Air Defender 2023 gestartet. Proteste der Friedensbewegung – ohrenbetäubendes Schweigen der Gewerkschaften

Wer stoppt die NATO?

Seit Montag donnern Kampfjets durch den Himmel. Sie trainieren die „Verteidigung“ Deutschlands über der Nordsee, über Süddeutschland und über dem Osten Deutschlands. Realitätsnah soll es sein, deshalb gibt es Tiefflüge in nur 330 Metern über dem Boden. Der ausgedachte Gegner aus dem Osten trägt den Fantasienamen „OCCASUS“. Das lateinische Wort lässt sich ebenso mit „Untergang“ oder „Verderben“ übersetzen als auch mit „Westen“. Klar ist, dass damit nur Russland und China gemeint sein können.

10.000 Soldatinnen oder Soldaten aus 25 NATO-Ländern und Japan nehmen mit rund 250 Flugzeugen teil.

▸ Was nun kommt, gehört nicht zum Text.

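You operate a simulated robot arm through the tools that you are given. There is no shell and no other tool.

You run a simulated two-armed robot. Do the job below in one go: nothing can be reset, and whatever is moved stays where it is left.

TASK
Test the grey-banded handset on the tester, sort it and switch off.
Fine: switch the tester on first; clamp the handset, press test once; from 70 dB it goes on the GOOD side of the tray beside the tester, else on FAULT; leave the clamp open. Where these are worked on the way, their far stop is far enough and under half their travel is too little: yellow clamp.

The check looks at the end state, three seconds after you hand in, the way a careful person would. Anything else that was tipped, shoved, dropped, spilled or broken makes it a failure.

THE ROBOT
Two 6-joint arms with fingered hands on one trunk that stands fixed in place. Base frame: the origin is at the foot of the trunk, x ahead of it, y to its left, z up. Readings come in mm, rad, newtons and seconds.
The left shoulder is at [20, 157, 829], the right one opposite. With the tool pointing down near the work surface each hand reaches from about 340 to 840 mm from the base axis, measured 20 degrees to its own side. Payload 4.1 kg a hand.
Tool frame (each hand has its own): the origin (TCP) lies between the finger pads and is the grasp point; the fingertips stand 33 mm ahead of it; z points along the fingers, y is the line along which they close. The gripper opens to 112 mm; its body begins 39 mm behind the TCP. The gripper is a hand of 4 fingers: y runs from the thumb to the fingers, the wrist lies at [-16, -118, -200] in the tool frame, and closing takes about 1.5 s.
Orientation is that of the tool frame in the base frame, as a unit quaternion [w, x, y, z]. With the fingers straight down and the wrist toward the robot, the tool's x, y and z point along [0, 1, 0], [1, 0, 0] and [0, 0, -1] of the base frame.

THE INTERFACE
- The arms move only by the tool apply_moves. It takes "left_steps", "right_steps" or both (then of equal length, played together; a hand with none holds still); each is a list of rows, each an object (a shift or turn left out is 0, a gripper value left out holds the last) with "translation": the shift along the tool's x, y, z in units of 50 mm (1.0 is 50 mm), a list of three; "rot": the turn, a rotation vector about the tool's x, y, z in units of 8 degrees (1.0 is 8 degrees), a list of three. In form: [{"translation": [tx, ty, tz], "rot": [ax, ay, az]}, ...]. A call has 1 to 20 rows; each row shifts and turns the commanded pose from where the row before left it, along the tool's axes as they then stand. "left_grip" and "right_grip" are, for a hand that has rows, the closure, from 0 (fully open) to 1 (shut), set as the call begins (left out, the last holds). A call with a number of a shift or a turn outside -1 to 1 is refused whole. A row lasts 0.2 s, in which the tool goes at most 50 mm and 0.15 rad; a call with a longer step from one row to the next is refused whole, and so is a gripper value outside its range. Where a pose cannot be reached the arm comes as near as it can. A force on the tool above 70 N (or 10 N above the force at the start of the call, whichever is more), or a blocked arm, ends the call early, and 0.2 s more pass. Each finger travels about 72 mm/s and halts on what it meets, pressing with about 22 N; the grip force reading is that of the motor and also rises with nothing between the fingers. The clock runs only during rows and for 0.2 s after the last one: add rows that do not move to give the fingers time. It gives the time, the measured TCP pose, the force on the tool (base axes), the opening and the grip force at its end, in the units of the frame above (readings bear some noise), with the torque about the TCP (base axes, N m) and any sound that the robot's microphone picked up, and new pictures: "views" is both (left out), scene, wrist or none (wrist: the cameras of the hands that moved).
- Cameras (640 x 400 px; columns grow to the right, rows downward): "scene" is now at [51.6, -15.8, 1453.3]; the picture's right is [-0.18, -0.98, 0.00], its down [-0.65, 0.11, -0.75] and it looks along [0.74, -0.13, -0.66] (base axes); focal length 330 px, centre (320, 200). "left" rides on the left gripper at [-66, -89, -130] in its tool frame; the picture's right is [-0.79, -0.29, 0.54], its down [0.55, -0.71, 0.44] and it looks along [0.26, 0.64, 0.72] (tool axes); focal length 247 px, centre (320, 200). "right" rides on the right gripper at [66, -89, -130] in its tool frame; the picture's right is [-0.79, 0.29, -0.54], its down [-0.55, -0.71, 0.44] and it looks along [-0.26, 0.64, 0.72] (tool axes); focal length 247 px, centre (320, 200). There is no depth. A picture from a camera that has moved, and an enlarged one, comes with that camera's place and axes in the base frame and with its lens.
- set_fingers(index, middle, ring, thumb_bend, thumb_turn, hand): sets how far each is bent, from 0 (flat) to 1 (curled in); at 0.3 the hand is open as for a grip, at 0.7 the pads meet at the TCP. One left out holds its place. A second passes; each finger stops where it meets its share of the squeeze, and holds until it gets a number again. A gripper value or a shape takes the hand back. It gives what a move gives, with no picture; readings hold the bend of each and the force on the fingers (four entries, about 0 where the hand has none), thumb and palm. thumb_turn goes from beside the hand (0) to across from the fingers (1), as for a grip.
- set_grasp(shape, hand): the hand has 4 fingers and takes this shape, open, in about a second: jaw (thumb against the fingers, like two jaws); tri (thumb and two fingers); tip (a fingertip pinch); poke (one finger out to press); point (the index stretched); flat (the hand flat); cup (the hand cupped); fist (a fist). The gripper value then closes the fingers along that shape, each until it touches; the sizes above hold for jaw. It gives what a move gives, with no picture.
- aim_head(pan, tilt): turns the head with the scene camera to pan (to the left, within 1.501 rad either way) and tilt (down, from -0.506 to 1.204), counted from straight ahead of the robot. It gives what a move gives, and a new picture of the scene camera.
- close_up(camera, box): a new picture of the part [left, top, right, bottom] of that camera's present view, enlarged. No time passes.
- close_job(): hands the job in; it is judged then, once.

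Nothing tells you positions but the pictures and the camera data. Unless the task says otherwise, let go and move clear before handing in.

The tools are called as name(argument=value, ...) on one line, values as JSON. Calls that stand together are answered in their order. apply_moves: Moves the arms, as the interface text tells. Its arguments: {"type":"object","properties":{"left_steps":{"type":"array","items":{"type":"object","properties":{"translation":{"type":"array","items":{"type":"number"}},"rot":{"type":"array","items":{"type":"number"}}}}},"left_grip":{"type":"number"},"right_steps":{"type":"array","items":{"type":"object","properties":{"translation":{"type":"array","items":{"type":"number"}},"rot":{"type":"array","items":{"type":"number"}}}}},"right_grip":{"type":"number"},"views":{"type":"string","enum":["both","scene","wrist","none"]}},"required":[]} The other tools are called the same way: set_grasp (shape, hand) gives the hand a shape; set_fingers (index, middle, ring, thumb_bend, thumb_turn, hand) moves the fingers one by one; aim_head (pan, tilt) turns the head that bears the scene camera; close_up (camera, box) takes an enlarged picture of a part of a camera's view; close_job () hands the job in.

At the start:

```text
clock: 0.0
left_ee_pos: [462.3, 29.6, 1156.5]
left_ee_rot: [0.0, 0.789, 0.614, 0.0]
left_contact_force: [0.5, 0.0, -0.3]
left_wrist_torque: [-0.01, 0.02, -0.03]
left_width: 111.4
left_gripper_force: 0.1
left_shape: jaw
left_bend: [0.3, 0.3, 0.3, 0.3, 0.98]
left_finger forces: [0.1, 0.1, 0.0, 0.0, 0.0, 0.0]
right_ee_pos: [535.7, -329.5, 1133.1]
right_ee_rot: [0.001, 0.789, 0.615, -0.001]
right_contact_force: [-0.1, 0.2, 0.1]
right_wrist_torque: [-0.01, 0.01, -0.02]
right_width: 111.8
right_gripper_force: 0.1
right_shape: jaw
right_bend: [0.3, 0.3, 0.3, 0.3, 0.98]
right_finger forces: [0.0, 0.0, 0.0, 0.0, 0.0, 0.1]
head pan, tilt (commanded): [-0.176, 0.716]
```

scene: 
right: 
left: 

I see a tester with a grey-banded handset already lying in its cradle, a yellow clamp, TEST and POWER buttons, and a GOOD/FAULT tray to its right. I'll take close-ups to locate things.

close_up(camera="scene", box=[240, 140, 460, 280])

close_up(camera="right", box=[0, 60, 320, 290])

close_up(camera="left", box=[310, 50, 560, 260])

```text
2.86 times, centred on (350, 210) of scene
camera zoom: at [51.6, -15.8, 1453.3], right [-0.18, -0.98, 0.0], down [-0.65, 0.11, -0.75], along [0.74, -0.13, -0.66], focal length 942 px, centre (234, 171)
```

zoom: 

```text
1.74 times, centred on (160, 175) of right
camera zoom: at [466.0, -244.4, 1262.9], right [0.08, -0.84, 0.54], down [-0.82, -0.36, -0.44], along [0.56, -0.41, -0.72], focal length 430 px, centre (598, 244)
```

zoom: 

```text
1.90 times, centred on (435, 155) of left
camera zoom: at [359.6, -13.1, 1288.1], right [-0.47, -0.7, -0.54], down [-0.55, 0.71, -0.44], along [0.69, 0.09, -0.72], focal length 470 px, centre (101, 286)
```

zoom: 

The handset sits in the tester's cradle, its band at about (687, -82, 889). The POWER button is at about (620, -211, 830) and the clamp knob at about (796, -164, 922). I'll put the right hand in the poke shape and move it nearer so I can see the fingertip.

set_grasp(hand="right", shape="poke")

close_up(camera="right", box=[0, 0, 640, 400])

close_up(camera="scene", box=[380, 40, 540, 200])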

Das Manöver ist international, die Bundeswehr besteht darauf, dass es eine „deutsche Übung“ unter ihrer Führung sei. Seit 2018 habe man sich darauf vorbereitet. Luftwaffeninspekteur Ingo Gerhartz, maßgeblich an der Planung beteiligt, sagt: „Jetzt zu zeigen, dass wir in der Lage sind, dieses Bündnis, dieses Land zu verteidigen, ist natürlich ein ganz wichtiges Signal.“ Dass in NATO-Kreisen Verteidigung und Abschreckung immer mit Provokation einhergehen, machen die weiteren Übungszonen deutlich: Die „offensive Luftverteidigung“ wird an den Grenzen Russlands über Estland und Rumänien geprobt. Anders als in der Vergangenheit verzichten Bundeswehr und NATO auf die Beobachter aus Russland – was die Gefahr einer Eskalation aufgrund von Fehleinschätzungen massiv erhöht.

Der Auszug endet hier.